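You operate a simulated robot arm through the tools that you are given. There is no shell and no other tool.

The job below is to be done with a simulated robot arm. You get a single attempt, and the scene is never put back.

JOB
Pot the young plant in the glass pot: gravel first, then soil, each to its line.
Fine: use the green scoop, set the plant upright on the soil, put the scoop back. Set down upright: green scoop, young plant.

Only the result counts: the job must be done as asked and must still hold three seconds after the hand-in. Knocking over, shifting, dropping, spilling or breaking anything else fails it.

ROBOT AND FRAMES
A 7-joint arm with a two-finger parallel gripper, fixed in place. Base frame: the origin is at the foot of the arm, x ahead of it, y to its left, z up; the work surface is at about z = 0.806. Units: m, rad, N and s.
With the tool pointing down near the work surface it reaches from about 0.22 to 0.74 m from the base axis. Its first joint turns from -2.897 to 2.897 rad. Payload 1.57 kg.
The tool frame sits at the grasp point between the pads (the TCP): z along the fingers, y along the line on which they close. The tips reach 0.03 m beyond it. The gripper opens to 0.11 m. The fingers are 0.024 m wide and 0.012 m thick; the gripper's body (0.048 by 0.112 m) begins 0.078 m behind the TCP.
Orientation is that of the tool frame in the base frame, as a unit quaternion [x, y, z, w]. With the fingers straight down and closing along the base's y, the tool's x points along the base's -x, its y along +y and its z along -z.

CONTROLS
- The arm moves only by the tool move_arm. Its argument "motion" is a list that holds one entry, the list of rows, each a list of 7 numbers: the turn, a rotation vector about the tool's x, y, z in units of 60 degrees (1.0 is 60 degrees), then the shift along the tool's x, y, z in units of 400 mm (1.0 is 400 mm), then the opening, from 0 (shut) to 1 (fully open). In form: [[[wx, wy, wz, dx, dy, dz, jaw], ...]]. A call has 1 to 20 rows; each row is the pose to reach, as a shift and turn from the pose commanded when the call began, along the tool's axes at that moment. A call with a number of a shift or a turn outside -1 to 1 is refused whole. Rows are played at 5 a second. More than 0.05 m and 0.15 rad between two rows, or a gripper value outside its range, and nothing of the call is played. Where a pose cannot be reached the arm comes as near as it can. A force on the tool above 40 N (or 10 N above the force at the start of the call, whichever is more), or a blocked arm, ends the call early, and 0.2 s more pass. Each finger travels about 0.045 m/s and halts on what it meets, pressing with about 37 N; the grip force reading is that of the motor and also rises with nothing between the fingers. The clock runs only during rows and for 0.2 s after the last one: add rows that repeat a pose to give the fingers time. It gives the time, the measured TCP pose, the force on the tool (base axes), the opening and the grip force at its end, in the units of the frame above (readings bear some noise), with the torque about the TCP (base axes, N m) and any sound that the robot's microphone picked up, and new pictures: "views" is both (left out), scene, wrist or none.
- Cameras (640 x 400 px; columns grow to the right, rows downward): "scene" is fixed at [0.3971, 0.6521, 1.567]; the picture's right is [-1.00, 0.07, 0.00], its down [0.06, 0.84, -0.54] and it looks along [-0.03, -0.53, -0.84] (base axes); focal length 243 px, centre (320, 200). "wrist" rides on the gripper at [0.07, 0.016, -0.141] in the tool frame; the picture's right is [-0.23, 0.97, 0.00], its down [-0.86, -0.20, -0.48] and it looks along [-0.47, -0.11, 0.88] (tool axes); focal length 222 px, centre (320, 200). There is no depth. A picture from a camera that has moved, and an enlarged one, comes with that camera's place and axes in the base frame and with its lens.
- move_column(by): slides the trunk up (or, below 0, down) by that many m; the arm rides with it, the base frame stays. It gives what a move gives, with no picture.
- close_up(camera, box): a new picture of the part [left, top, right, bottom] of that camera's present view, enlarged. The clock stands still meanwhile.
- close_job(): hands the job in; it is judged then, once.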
______
_Short exercise_. Extract all the material, leaving every line as it is.

_Solution for this exercise_.
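You operate a simulated robot arm through the tools that you are given. There is no shell and no other tool.

The job below is to be done with a simulated robot arm. You get a single attempt, and the scene is never put back.

JOB
Pot the young plant in the glass pot: gravel first, then soil, each to its line.
Fine: use the green scoop, set the plant upright on the soil, put the scoop back. Set down upright: green scoop, young plant.

Only the result counts: the job must be done as asked and must still hold three seconds after the hand-in. Knocking over, shifting, dropping, spilling or breaking anything else fails it.

ROBOT AND FRAMES
A 7-joint arm with a two-finger parallel gripper, fixed in place. Base frame: the origin is at the foot of the arm, x ahead of it, y to its left, z up; the work surface is at about z = 0.806. Units: m, rad, N and s.
With the tool pointing down near the work surface it reaches from about 0.22 to 0.74 m from the base axis. Its first joint turns from -2.897 to 2.897 rad. Payload 1.57 kg.
The tool frame sits at the grasp point between the pads (the TCP): z along the fingers, y along the line on which they close. The tips reach 0.03 m beyond it. The gripper opens to 0.11 m. The fingers are 0.024 m wide and 0.012 m thick; the gripper's body (0.048 by 0.112 m) begins 0.078 m behind the TCP.
Orientation is that of the tool frame in the base frame, as a unit quaternion [x, y, z, w]. With the fingers straight down and closing along the base's y, the tool's x points along the base's -x, its y along +y and its z along -z.

CONTROLS
- The arm moves only by the tool move_arm. Its argument "motion" is a list that holds one entry, the list of rows, each a list of 7 numbers: the turn, a rotation vector about the tool's x, y, z in units of 60 degrees (1.0 is 60 degrees), then the shift along the tool's x, y, z in units of 400 mm (1.0 is 400 mm), then the opening, from 0 (shut) to 1 (fully open). In form: [[[wx, wy, wz, dx, dy, dz, jaw], ...]]. A call has 1 to 20 rows; each row is the pose to reach, as a shift and turn from the pose commanded when the call began, along the tool's axes at that moment. A call with a number of a shift or a turn outside -1 to 1 is refused whole. Rows are played at 5 a second. More than 0.05 m and 0.15 rad between two rows, or a gripper value outside its range, and nothing of the call is played. Where a pose cannot be reached the arm comes as near as it can. A force on the tool above 40 N (or 10 N above the force at the start of the call, whichever is more), or a blocked arm, ends the call early, and 0.2 s more pass. Each finger travels about 0.045 m/s and halts on what it meets, pressing with about 37 N; the grip force reading is that of the motor and also rises with nothing between the fingers. The clock runs only during rows and for 0.2 s after the last one: add rows that repeat a pose to give the fingers time. It gives the time, the measured TCP pose, the force on the tool (base axes), the opening and the grip force at its end, in the units of the frame above (readings bear some noise), with the torque about the TCP (base axes, N m) and any sound that the robot's microphone picked up, and new pictures: "views" is both (left out), scene, wrist or none.
- Cameras (640 x 400 px; columns grow to the right, rows downward): "scene" is fixed at [0.3971, 0.6521, 1.567]; the picture's right is [-1.00, 0.07, 0.00], its down [0.06, 0.84, -0.54] and it looks along [-0.03, -0.53, -0.84] (base axes); focal length 243 px, centre (320, 200). "wrist" rides on the gripper at [0.07, 0.016, -0.141] in the tool frame; the picture's right is [-0.23, 0.97, 0.00], its down [-0.86, -0.20, -0.48] and it looks along [-0.47, -0.11, 0.88] (tool axes); focal length 222 px, centre (320, 200). There is no depth. A picture from a camera that has moved, and an enlarged one, comes with that camera's place and axes in the base frame and with its lens.
- move_column(by): slides the trunk up (or, below 0, down) by that many m; the arm rides with it, the base frame stays. It gives what a move gives, with no picture.
- close_up(camera, box): a new picture of the part [left, top, right, bottom] of that camera's present view, enlarged. The clock stands still meanwhile.
- close_job(): hands the job in; it is judged then, once.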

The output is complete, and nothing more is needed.